Excitó con sus discursos y actitudes radicales el odio de los judíos ortodoxos
y de la gente con dinero. Finalmente, el poder romano, que ostentaba Poncio
Pilato como procurador general de Judea, accedió de mala gana a condenarlo a
muerte. Fue crucificado a las afueras de Jerusalén. Se creyó poco después que
había resucitado, un rumor que recogió más tarde el historiador Flavio Josefo.
Entre
60 y 120 años después de la muerte de Jesús en la cruz, personas que lo
conocieron de lejos o de oídas escribieron la historia de sus hechos y
palabras, que habían quedado grabados profundamente entre las gentes.

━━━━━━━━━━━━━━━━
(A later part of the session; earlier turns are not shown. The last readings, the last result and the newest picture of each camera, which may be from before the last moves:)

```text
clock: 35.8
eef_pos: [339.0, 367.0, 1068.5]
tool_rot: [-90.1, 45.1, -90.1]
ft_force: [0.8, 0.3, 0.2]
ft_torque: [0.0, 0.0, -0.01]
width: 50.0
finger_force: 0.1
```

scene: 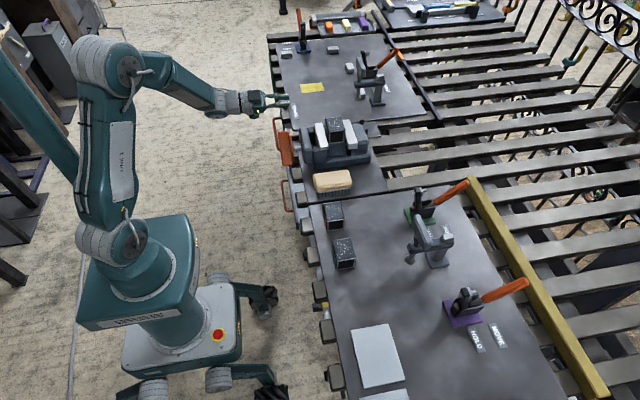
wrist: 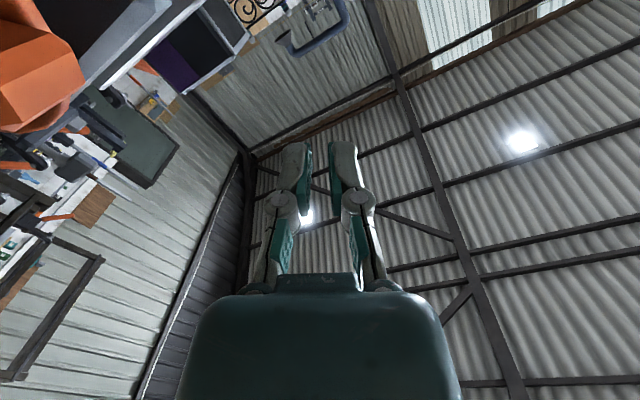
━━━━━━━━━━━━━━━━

Especialmente relevantes son las epístolas de san Pablo, pero también algunos
de los Evangelios, el Apocalipsis y otros textos (hasta 27 libros) incluidos en
lo que después se ha conocido como el Nuevo Testamento cristiano.
Según
los entendidos, hay 10.000 biografías publicadas sobre el personaje, y no hay
rincón de la Tierra
que no haya oído hablar, para bien o para mal, de la Iglesia que nació tras su
muerte con el nombre de cristianismo.